Plastic and the Albatross

I have spent a couple of hours over the last week or two reading and viewing Chris Jordan’s video blog about his “Midway Journey.”  At, Chris shares photos and video clips as he journals his experience walking amid the decimation of young Albatross birds on the Midway Atoll.  As I’ve mentioned in a previous post, Chris has some truly exceptional insight into the current state of waste on our planet.  I’m going to come right out say that this guy is a true visionary, a rare genius of visual communication.  Given that I am a teacher of visual arts, that statement is not to be taken lightly.  Chris has an ability to allow us to see realities about our world that we simply cannot (or chose not to) see.  Chris’ works encourages us to break down the barriers that exist in an age in which we are bombarded with statistics and factual information.  Chris has an exceptional ability to use a visual media to inspire change. 

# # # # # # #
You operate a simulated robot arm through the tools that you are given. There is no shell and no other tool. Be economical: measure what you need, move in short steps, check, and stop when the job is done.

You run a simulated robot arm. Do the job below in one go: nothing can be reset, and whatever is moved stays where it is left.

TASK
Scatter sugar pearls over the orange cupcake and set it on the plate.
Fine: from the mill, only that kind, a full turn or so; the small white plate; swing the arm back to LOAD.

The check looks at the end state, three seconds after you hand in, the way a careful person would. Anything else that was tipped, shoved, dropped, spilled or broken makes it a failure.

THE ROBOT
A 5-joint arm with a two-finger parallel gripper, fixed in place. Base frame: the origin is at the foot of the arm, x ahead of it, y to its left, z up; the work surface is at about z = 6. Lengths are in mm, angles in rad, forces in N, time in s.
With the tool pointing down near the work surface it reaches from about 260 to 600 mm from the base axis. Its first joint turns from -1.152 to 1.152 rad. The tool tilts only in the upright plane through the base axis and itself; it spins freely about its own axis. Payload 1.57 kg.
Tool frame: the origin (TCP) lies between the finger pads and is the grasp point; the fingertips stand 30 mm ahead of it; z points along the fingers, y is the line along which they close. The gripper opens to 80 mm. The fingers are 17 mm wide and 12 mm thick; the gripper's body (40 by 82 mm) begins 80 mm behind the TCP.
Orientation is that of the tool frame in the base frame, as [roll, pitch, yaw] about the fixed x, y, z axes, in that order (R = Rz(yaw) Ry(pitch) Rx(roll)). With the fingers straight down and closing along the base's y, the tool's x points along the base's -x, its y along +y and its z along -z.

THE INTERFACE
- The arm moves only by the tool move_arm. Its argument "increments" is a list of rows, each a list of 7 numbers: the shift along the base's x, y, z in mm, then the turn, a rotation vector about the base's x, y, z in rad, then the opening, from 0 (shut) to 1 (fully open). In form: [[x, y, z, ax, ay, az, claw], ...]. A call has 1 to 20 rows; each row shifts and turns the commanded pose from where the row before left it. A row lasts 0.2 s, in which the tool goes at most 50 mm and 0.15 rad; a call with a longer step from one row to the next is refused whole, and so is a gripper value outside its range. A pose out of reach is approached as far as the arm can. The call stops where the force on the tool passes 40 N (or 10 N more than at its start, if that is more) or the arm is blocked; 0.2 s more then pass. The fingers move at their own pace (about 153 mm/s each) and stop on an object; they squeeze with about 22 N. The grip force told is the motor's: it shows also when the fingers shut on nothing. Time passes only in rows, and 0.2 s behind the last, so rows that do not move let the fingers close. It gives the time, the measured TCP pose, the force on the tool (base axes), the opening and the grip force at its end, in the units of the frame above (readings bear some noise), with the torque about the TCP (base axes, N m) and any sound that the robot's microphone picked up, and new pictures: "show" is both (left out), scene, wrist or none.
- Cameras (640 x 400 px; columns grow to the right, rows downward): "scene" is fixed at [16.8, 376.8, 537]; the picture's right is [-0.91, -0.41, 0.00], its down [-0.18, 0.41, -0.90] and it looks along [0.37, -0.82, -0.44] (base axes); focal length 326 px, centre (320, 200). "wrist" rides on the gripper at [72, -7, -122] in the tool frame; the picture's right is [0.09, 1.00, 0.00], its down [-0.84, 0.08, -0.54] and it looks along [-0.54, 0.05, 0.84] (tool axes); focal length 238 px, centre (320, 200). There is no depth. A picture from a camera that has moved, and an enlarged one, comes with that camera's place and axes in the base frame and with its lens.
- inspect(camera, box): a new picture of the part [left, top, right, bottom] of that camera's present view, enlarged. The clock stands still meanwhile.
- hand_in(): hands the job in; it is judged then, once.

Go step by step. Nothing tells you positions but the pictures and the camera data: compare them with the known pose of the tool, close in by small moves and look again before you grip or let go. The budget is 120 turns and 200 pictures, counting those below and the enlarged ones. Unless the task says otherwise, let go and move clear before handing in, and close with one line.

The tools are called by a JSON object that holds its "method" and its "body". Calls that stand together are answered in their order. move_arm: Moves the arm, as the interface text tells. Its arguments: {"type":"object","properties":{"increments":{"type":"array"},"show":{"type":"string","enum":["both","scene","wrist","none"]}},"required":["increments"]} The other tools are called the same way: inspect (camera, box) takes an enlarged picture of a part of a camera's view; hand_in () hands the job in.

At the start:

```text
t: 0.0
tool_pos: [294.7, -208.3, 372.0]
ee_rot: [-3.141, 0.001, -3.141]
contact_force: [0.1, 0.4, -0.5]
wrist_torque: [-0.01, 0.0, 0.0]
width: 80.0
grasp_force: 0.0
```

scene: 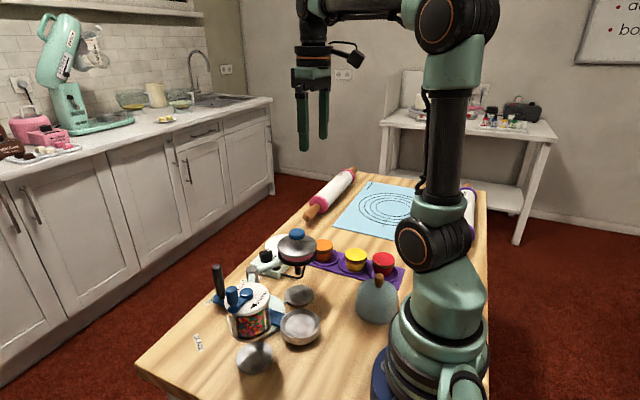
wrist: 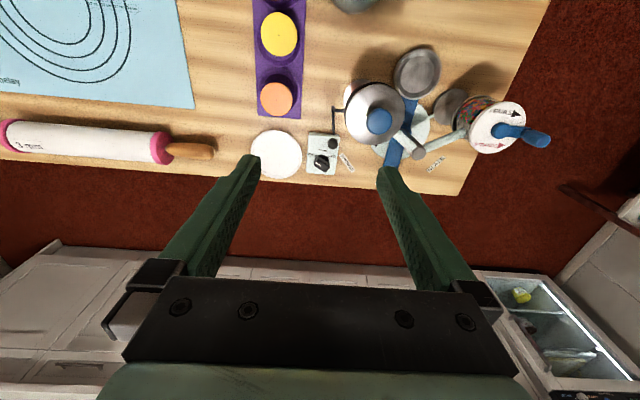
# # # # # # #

The Midway Atoll is an oasis of sand, coral (and now plastic waste) in the middle of the North Pacific Ocean, thousands of miles from the nearest continent.  Chris’ new photographic work documents the decimation of thousands of baby Albatross birds that occurs each year on the Midway Atoll.  Chris explains that, “The nesting babies are fed bellies-full of plastic by their parents, who soar out over the vast polluted ocean collecting what looks to them like food to bring back to their young. On this diet of human trash, every year tens of thousands of albatross chicks die on Midway from starvation, toxicity, and choking.”

Some may find the visuals that Chris has captured to be disturbing or disgusting.  Regardless, the images speak clearly – and very loudly – about the impact of our ways of life and mass consumption and waste.  Statistics and facts attempt to communicate that our human mass consumption is causing significant changes to our planet.  There is a plethora of information outlining that our ways of living are responsible for the destruction and extinction of exceeding species of life.  However, statistics and facts lack emotion and immediate connection to our reality.  This is where Chris’ work truly comes to life.  Chris’ images do what statistics and facts often cannot.  They make us feel our impact.  These images make these realities actually matter to us.  The message is extremely clear.